**Raw data**

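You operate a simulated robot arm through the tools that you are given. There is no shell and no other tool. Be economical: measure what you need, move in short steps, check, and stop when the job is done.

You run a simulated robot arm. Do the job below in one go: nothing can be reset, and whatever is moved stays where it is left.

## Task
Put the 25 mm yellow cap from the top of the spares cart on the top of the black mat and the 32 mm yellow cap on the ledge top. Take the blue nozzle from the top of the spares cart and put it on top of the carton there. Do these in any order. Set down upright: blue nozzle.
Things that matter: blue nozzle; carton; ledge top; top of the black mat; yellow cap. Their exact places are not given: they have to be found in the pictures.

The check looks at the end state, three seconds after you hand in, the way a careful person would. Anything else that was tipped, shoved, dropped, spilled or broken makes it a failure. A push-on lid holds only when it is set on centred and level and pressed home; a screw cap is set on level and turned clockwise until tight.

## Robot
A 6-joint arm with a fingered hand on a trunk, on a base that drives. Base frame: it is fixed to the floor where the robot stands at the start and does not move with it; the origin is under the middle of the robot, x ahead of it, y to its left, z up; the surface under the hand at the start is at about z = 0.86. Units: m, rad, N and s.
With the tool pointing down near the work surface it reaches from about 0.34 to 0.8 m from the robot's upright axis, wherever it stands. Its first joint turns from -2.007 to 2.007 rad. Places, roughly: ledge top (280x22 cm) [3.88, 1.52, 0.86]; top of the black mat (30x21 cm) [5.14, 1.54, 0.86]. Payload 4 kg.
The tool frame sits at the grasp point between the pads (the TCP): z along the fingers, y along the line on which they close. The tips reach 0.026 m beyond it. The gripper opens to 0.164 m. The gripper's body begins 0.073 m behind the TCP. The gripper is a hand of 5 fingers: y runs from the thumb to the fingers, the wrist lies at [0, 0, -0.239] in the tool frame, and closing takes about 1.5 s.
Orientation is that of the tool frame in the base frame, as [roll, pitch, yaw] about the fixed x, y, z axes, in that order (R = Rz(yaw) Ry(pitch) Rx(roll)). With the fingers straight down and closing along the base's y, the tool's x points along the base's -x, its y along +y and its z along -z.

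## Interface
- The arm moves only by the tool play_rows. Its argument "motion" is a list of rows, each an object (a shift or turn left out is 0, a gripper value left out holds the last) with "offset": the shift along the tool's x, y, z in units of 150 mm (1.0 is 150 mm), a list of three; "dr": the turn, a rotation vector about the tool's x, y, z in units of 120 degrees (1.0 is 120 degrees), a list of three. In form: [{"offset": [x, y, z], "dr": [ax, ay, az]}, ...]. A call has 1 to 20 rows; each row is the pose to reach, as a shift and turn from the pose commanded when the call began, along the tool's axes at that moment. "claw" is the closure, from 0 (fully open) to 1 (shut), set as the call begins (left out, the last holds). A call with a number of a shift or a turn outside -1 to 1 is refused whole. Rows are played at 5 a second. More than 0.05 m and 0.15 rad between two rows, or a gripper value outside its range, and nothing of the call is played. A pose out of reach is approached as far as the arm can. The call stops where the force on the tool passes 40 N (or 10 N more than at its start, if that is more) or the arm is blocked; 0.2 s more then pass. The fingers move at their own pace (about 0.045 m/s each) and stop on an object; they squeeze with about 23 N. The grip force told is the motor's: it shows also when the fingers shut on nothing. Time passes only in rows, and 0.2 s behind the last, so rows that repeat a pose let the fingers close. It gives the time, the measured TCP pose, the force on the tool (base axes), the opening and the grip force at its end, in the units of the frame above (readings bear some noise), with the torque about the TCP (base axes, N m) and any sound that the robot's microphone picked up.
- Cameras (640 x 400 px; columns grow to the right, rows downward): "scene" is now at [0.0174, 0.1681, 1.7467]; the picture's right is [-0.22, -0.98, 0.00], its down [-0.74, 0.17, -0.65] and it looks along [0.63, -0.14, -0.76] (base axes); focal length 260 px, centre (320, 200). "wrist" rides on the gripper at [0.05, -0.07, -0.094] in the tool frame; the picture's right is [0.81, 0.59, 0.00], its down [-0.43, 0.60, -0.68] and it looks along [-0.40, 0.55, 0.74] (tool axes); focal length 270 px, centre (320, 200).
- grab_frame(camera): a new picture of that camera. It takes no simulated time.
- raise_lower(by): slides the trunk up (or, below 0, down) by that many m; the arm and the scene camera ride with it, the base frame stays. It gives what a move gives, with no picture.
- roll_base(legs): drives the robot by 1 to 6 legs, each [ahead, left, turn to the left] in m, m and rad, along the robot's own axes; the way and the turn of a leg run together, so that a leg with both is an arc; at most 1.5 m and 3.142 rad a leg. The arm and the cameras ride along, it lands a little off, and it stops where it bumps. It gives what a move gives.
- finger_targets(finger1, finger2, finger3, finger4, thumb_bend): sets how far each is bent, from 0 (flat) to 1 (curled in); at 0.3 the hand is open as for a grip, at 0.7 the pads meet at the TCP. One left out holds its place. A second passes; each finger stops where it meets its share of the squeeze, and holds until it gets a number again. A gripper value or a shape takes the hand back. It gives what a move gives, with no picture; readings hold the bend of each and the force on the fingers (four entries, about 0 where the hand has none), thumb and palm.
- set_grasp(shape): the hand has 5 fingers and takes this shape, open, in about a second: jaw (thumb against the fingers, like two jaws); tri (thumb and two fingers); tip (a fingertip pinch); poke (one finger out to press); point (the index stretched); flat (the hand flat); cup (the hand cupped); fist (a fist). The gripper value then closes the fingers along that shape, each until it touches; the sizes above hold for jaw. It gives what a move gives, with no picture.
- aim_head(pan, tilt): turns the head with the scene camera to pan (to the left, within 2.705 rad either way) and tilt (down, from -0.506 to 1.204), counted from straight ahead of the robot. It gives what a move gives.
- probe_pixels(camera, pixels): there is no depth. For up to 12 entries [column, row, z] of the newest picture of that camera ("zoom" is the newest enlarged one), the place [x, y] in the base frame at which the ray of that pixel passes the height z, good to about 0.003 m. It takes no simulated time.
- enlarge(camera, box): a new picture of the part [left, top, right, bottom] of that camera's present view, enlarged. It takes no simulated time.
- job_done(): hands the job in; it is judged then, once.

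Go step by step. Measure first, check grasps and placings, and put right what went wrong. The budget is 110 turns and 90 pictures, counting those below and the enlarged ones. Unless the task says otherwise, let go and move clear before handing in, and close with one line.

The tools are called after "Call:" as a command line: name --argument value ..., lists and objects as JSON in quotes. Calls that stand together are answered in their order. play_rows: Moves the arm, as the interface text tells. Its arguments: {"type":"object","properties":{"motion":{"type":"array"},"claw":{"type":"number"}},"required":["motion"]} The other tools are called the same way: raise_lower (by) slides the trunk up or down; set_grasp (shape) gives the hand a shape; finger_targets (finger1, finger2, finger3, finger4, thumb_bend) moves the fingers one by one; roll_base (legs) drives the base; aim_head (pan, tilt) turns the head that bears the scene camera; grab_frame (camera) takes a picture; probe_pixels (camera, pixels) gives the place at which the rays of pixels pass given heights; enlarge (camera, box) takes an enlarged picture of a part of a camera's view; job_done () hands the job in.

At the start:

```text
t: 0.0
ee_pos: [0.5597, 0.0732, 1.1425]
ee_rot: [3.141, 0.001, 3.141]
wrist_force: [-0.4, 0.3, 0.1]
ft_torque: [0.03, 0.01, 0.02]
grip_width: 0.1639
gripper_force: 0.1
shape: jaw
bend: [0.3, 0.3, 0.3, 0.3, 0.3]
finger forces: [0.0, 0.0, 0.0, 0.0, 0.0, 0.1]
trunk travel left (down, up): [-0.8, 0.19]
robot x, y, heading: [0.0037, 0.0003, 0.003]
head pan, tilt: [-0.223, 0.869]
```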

**Exercise task**
Return the material in full, exactly as shown.

**Task response**
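You operate a simulated robot arm through the tools that you are given. There is no shell and no other tool. Be economical: measure what you need, move in short steps, check, and stop when the job is done.

You run a simulated robot arm. Do the job below in one go: nothing can be reset, and whatever is moved stays where it is left.

## Task
Put the 25 mm yellow cap from the top of the spares cart on the top of the black mat and the 32 mm yellow cap on the ledge top. Take the blue nozzle from the top of the spares cart and put it on top of the carton there. Do these in any order. Set down upright: blue nozzle.
Things that matter: blue nozzle; carton; ledge top; top of the black mat; yellow cap. Their exact places are not given: they have to be found in the pictures.

The check looks at the end state, three seconds after you hand in, the way a careful person would. Anything else that was tipped, shoved, dropped, spilled or broken makes it a failure. A push-on lid holds only when it is set on centred and level and pressed home; a screw cap is set on level and turned clockwise until tight.

## Robot
A 6-joint arm with a fingered hand on a trunk, on a base that drives. Base frame: it is fixed to the floor where the robot stands at the start and does not move with it; the origin is under the middle of the robot, x ahead of it, y to its left, z up; the surface under the hand at the start is at about z = 0.86. Units: m, rad, N and s.
With the tool pointing down near the work surface it reaches from about 0.34 to 0.8 m from the robot's upright axis, wherever it stands. Its first joint turns from -2.007 to 2.007 rad. Places, roughly: ledge top (280x22 cm) [3.88, 1.52, 0.86]; top of the black mat (30x21 cm) [5.14, 1.54, 0.86]. Payload 4 kg.
The tool frame sits at the grasp point between the pads (the TCP): z along the fingers, y along the line on which they close. The tips reach 0.026 m beyond it. The gripper opens to 0.164 m. The gripper's body begins 0.073 m behind the TCP. The gripper is a hand of 5 fingers: y runs from the thumb to the fingers, the wrist lies at [0, 0, -0.239] in the tool frame, and closing takes about 1.5 s.
Orientation is that of the tool frame in the base frame, as [roll, pitch, yaw] about the fixed x, y, z axes, in that order (R = Rz(yaw) Ry(pitch) Rx(roll)). With the fingers straight down and closing along the base's y, the tool's x points along the base's -x, its y along +y and its z along -z.

## Interface
- The arm moves only by the tool play_rows. Its argument "motion" is a list of rows, each an object (a shift or turn left out is 0, a gripper value left out holds the last) with "offset": the shift along the tool's x, y, z in units of 150 mm (1.0 is 150 mm), a list of three; "dr": the turn, a rotation vector about the tool's x, y, z in units of 120 degrees (1.0 is 120 degrees), a list of three. In form: [{"offset": [x, y, z], "dr": [ax, ay, az]}, ...]. A call has 1 to 20 rows; each row is the pose to reach, as a shift and turn from the pose commanded when the call began, along the tool's axes at that moment. "claw" is the closure, from 0 (fully open) to 1 (shut), set as the call begins (left out, the last holds). A call with a number of a shift or a turn outside -1 to 1 is refused whole. Rows are played at 5 a second. More than 0.05 m and 0.15 rad between two rows, or a gripper value outside its range, and nothing of the call is played. A pose out of reach is approached as far as the arm can. The call stops where the force on the tool passes 40 N (or 10 N more than at its start, if that is more) or the arm is blocked; 0.2 s more then pass. The fingers move at their own pace (about 0.045 m/s each) and stop on an object; they squeeze with about 23 N. The grip force told is the motor's: it shows also when the fingers shut on nothing. Time passes only in rows, and 0.2 s behind the last, so rows that repeat a pose let the fingers close. It gives the time, the measured TCP pose, the force on the tool (base axes), the opening and the grip force at its end, in the units of the frame above (readings bear some noise), with the torque about the TCP (base axes, N m) and any sound that the robot's microphone picked up.
- Cameras (640 x 400 px; columns grow to the right, rows downward): "scene" is now at [0.0174, 0.1681, 1.7467]; the picture's right is [-0.22, -0.98, 0.00], its down [-0.74, 0.17, -0.65] and it looks along [0.63, -0.14, -0.76] (base axes); focal length 260 px, centre (320, 200). "wrist" rides on the gripper at [0.05, -0.07, -0.094] in the tool frame; the picture's right is [0.81, 0.59, 0.00], its down [-0.43, 0.60, -0.68] and it looks along [-0.40, 0.55, 0.74] (tool axes); focal length 270 px, centre (320, 200).
- grab_frame(camera): a new picture of that camera. It takes no simulated time.
- raise_lower(by): slides the trunk up (or, below 0, down) by that many m; the arm and the scene camera ride with it, the base frame stays. It gives what a move gives, with no picture.
- roll_base(legs): drives the robot by 1 to 6 legs, each [ahead, left, turn to the left] in m, m and rad, along the robot's own axes; the way and the turn of a leg run together, so that a leg with both is an arc; at most 1.5 m and 3.142 rad a leg. The arm and the cameras ride along, it lands a little off, and it stops where it bumps. It gives what a move gives.
- finger_targets(finger1, finger2, finger3, finger4, thumb_bend): sets how far each is bent, from 0 (flat) to 1 (curled in); at 0.3 the hand is open as for a grip, at 0.7 the pads meet at the TCP. One left out holds its place. A second passes; each finger stops where it meets its share of the squeeze, and holds until it gets a number again. A gripper value or a shape takes the hand back. It gives what a move gives, with no picture; readings hold the bend of each and the force on the fingers (four entries, about 0 where the hand has none), thumb and palm.
- set_grasp(shape): the hand has 5 fingers and takes this shape, open, in about a second: jaw (thumb against the fingers, like two jaws); tri (thumb and two fingers); tip (a fingertip pinch); poke (one finger out to press); point (the index stretched); flat (the hand flat); cup (the hand cupped); fist (a fist). The gripper value then closes the fingers along that shape, each until it touches; the sizes above hold for jaw. It gives what a move gives, with no picture.
- aim_head(pan, tilt): turns the head with the scene camera to pan (to the left, within 2.705 rad either way) and tilt (down, from -0.506 to 1.204), counted from straight ahead of the robot. It gives what a move gives.
- probe_pixels(camera, pixels): there is no depth. For up to 12 entries [column, row, z] of the newest picture of that camera ("zoom" is the newest enlarged one), the place [x, y] in the base frame at which the ray of that pixel passes the height z, good to about 0.003 m. It takes no simulated time.
- enlarge(camera, box): a new picture of the part [left, top, right, bottom] of that camera's present view, enlarged. It takes no simulated time.
- job_done(): hands the job in; it is judged then, once.

Go step by step. Measure first, check grasps and placings, and put right what went wrong. The budget is 110 turns and 90 pictures, counting those below and the enlarged ones. Unless the task says otherwise, let go and move clear before handing in, and close with one line.

The tools are called after "Call:" as a command line: name --argument value ..., lists and objects as JSON in quotes. Calls that stand together are answered in their order. play_rows: Moves the arm, as the interface text tells. Its arguments: {"type":"object","properties":{"motion":{"type":"array"},"claw":{"type":"number"}},"required":["motion"]} The other tools are called the same way: raise_lower (by) slides the trunk up or down; set_grasp (shape) gives the hand a shape; finger_targets (finger1, finger2, finger3, finger4, thumb_bend) moves the fingers one by one; roll_base (legs) drives the base; aim_head (pan, tilt) turns the head that bears the scene camera; grab_frame (camera) takes a picture; probe_pixels (camera, pixels) gives the place at which the rays of pixels pass given heights; enlarge (camera, box) takes an enlarged picture of a part of a camera's view; job_done () hands the job in.

At the start:

```text
t: 0.0
ee_pos: [0.5597, 0.0732, 1.1425]
ee_rot: [3.141, 0.001, 3.141]
wrist_force: [-0.4, 0.3, 0.1]
ft_torque: [0.03, 0.01, 0.02]
grip_width: 0.1639
gripper_force: 0.1
shape: jaw
bend: [0.3, 0.3, 0.3, 0.3, 0.3]
finger forces: [0.0, 0.0, 0.0, 0.0, 0.0, 0.1]
trunk travel left (down, up): [-0.8, 0.19]
robot x, y, heading: [0.0037, 0.0003, 0.003]
head pan, tilt: [-0.223, 0.869]
```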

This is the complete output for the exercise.